● **WHAT YOU NEED TO DO**
Give the excerpt to read once more, exactly.

● **SUPPLIED DATA**
————————

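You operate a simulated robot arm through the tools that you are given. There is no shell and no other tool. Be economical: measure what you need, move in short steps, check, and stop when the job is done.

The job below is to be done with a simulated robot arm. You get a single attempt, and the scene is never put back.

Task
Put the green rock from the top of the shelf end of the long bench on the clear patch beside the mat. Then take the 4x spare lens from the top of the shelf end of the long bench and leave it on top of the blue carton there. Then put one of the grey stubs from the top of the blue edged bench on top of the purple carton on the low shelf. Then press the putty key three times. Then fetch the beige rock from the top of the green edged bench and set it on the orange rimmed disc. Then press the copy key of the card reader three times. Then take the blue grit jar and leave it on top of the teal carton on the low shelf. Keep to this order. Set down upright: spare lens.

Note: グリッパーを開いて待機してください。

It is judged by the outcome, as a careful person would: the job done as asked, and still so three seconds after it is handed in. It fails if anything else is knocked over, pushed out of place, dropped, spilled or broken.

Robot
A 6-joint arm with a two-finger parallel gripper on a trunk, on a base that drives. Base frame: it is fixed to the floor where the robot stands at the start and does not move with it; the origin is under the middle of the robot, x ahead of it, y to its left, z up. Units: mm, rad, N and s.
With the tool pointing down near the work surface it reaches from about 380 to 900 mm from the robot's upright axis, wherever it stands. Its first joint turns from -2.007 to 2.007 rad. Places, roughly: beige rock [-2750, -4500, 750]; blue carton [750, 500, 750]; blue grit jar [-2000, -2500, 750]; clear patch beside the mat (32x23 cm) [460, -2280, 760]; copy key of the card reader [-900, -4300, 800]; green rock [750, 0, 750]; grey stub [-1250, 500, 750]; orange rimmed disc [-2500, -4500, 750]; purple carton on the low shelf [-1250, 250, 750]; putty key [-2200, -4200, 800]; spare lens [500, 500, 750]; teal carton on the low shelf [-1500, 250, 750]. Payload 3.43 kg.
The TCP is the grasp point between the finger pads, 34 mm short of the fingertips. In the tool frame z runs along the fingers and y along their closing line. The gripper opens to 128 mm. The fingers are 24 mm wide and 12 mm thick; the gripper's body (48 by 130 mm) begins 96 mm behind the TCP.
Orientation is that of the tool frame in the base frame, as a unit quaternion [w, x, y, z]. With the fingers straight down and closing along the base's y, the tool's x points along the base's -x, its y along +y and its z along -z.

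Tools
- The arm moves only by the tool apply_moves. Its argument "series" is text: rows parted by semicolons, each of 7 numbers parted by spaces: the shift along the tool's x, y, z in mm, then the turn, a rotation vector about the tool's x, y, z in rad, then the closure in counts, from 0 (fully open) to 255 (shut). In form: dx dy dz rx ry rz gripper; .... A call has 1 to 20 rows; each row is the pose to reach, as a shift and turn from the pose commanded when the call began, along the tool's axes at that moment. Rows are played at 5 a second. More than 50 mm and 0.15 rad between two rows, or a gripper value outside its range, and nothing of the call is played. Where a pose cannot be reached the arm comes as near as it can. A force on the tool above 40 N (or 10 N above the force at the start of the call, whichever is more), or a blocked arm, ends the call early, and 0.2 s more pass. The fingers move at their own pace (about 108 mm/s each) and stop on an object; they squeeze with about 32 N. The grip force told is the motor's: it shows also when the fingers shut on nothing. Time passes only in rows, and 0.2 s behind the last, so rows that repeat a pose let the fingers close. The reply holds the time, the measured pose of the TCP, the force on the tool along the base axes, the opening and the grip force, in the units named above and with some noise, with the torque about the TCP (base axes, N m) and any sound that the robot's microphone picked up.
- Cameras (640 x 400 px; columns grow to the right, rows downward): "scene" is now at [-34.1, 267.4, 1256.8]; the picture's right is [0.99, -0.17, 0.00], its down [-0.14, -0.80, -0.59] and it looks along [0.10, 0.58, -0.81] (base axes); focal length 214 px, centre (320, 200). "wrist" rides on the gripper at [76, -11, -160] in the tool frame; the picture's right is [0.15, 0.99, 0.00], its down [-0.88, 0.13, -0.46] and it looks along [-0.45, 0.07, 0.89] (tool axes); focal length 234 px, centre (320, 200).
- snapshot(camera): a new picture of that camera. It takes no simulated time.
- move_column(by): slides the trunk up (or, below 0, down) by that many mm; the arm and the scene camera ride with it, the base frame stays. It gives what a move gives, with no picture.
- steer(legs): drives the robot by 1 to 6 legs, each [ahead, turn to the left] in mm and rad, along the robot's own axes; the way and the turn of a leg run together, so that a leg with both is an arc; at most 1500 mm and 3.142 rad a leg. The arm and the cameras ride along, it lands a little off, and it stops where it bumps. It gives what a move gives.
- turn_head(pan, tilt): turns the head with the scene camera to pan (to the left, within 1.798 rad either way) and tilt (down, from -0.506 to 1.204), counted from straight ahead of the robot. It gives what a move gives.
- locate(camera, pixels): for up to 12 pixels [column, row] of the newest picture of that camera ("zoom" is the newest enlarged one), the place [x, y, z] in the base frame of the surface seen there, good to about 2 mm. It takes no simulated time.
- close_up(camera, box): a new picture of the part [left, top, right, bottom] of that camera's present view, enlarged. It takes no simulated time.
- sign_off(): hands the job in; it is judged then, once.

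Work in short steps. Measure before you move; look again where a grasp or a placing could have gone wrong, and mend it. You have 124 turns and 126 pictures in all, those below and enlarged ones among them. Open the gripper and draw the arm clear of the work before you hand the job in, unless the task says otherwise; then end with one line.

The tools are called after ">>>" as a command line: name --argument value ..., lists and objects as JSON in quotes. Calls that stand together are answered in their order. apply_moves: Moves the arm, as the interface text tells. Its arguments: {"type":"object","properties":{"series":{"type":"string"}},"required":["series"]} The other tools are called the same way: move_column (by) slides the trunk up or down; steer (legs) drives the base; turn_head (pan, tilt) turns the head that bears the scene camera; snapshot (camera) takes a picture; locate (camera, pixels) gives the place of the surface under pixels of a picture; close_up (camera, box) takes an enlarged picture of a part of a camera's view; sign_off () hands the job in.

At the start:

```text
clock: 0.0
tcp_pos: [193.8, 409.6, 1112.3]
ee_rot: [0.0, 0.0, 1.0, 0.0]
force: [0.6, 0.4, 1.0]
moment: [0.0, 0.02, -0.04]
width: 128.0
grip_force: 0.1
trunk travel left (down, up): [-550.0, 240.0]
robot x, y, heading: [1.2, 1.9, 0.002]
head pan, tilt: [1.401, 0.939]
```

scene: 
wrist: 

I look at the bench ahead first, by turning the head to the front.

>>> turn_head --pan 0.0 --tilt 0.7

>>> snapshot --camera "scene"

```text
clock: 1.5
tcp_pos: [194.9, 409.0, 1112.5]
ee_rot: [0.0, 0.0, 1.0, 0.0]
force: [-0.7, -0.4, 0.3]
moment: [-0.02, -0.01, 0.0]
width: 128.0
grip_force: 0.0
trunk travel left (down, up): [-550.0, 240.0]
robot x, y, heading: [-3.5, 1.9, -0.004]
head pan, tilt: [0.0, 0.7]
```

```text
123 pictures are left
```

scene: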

————————

● **EXCERPT TO READ**

In this paper, we propose a new sequential quadratic semidefinite programming (SQSDP) method for solving degenerate nonlinear semidefinite programs (NSDPs), in which we produce iteration points by solving a sequence of stabilized quadratic semidefinite programming (QSDP) subproblems, which we derive from the minimax problem associated with the NSDP. Unlike the existing SQSDP methods, the proposed one allows us to solve those QSDP subproblems inexactly, and each QSDP is feasible. One more remarkable point of the proposed method is that constraint qualifications or boundedness of Lagrange multiplier sequences are not required in the global convergence analysis. Specifically, without assuming such conditions, we prove the global convergence to a point satisfying any of the following: the stationary conditions for the feasibility problem, the approximate-Karush–Kuhn–Tucker (AKKT) conditions, and the trace-AKKT conditions. Finally, we conduct some numerical experiments to examine the efficiency of the proposed method.

————————

● **TASK RESPONSE**
In this paper, we propose a new sequential quadratic semidefinite programming (SQSDP) method for solving degenerate nonlinear semidefinite programs (NSDPs), in which we produce iteration points by solving a sequence of stabilized quadratic semidefinite programming (QSDP) subproblems, which we derive from the minimax problem associated with the NSDP. Unlike the existing SQSDP methods, the proposed one allows us to solve those QSDP subproblems inexactly, and each QSDP is feasible. One more remarkable point of the proposed method is that constraint qualifications or boundedness of Lagrange multiplier sequences are not required in the global convergence analysis. Specifically, without assuming such conditions, we prove the global convergence to a point satisfying any of the following: the stationary conditions for the feasibility problem, the approximate-Karush–Kuhn–Tucker (AKKT) conditions, and the trace-AKKT conditions. Finally, we conduct some numerical experiments to examine the efficiency of the proposed method.